The earliest efforts to apply machine learning to natural language tended to convert every token (every word, more or less) into a unique feature. While techniques like stemming may have cut the number of unique tokens down, researchers always had to face a problem that was highly dimensional. Naive Bayes algorithm was celebrated in NLP applications because of its ability to efficiently process highly dimensional data.

Of course, other algorithms were applied to natural language tasks as well. While different algorithms had different strengths and weaknesses to different NLP problems, an early paper titled Scaling to Very Very Large Corpora for Natural Language Disambiguation popularized one somewhat surprising idea. For many NLP tasks, simply providing a large corpus of examples not only improved accuracy, but it also showed that asymptotically, some algorithms yielded more improvement from working on very, very large corpora.
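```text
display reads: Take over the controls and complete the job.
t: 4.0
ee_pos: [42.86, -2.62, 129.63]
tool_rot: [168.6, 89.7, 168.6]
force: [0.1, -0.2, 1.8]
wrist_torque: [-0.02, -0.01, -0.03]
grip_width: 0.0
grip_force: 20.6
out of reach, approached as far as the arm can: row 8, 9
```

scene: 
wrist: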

Although not explicitly in about NLP, the noteworthy paper The Unreasonable Effectiveness of Data emphasizes this point further while paying homage to the classic treatise The Unreasonable Effectiveness of Mathematics in the Natural Sciences.

In this episode, Kyle shares a few thoughts along these lines with Linh Da.

The discussion winds up with a brief introduction to Zipf's law. When applied to natural language, Zipf's law states that the frequency of any given word in a corpus (regardless of language) will be proportional to its rank in the frequency table.